Every line below is to be quoted exactly, with nothing added or dropped. Use JSON: a list with one string for each line that is not empty.

Provided material -
--------------------------------------------------

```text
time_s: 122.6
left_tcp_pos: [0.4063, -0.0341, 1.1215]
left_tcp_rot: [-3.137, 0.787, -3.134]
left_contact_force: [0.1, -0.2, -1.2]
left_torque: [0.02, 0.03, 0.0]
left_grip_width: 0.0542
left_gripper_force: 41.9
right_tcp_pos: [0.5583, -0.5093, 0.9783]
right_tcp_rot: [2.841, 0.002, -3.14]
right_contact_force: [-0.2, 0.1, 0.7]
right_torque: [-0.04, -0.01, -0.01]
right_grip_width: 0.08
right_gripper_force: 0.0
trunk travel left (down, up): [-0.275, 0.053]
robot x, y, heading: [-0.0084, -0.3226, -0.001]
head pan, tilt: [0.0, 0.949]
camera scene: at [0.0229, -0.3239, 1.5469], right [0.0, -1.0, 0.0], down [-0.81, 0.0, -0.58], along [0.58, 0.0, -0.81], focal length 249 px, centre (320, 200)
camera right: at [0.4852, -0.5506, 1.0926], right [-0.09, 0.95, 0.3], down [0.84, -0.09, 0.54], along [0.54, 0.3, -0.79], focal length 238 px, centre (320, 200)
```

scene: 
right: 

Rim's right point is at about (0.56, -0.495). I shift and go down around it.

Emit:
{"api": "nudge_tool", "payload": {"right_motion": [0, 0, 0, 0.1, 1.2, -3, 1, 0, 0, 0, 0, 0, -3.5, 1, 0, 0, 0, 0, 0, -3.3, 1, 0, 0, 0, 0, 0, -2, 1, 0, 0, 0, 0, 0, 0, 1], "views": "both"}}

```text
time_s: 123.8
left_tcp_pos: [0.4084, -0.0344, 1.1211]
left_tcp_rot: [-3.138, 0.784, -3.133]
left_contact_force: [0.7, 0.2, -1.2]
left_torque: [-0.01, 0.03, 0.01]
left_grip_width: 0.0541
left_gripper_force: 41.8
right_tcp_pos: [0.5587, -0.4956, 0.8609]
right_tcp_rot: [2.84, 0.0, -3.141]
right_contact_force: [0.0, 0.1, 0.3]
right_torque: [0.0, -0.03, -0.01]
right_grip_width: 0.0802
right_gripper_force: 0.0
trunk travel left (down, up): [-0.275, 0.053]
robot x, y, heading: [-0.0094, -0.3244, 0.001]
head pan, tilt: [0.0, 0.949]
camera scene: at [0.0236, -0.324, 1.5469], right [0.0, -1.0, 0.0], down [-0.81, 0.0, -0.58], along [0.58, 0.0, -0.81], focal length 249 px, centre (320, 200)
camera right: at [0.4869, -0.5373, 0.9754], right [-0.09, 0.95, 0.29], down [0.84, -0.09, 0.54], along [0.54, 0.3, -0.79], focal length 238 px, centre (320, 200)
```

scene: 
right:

--------------------------------------------------

Answer in full -
[
  "```text",
  "time_s: 122.6",
  "left_tcp_pos: [0.4063, -0.0341, 1.1215]",
  "left_tcp_rot: [-3.137, 0.787, -3.134]",
  "left_contact_force: [0.1, -0.2, -1.2]",
  "left_torque: [0.02, 0.03, 0.0]",
  "left_grip_width: 0.0542",
  "left_gripper_force: 41.9",
  "right_tcp_pos: [0.5583, -0.5093, 0.9783]",
  "right_tcp_rot: [2.841, 0.002, -3.14]",
  "right_contact_force: [-0.2, 0.1, 0.7]",
  "right_torque: [-0.04, -0.01, -0.01]",
  "right_grip_width: 0.08",
  "right_gripper_force: 0.0",
  "trunk travel left (down, up): [-0.275, 0.053]",
  "robot x, y, heading: [-0.0084, -0.3226, -0.001]",
  "head pan, tilt: [0.0, 0.949]",
  "camera scene: at [0.0229, -0.3239, 1.5469], right [0.0, -1.0, 0.0], down [-0.81, 0.0, -0.58], along [0.58, 0.0, -0.81], focal length 249 px, centre (320, 200)",
  "camera right: at [0.4852, -0.5506, 1.0926], right [-0.09, 0.95, 0.3], down [0.84, -0.09, 0.54], along [0.54, 0.3, -0.79], focal length 238 px, centre (320, 200)",
  "```",
  "scene: ",
  "right: ",
  "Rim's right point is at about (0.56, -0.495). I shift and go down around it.",
  "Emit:",
  "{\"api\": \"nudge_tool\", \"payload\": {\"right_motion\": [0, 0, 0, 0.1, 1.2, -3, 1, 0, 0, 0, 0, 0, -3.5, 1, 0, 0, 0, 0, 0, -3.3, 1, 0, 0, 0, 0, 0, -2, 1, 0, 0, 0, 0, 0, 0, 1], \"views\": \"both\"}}",
  "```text",
  "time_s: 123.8",
  "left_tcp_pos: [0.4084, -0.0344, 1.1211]",
  "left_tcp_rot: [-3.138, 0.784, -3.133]",
  "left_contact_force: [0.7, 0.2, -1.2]",
  "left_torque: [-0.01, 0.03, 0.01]",
  "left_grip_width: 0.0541",
  "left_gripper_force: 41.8",
  "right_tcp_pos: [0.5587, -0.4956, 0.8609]",
  "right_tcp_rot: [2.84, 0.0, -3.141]",
  "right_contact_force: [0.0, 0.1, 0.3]",
  "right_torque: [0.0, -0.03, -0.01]",
  "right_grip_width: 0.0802",
  "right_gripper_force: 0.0",
  "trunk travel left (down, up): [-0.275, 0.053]",
  "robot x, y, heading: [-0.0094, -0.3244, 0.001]",
  "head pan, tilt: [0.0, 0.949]",
  "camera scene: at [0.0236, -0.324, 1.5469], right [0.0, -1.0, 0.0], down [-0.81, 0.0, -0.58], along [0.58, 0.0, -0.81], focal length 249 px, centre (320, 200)",
  "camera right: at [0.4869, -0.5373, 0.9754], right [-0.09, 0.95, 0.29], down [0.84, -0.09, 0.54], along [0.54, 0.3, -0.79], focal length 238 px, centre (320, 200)",
  "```",
  "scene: ",
  "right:"
]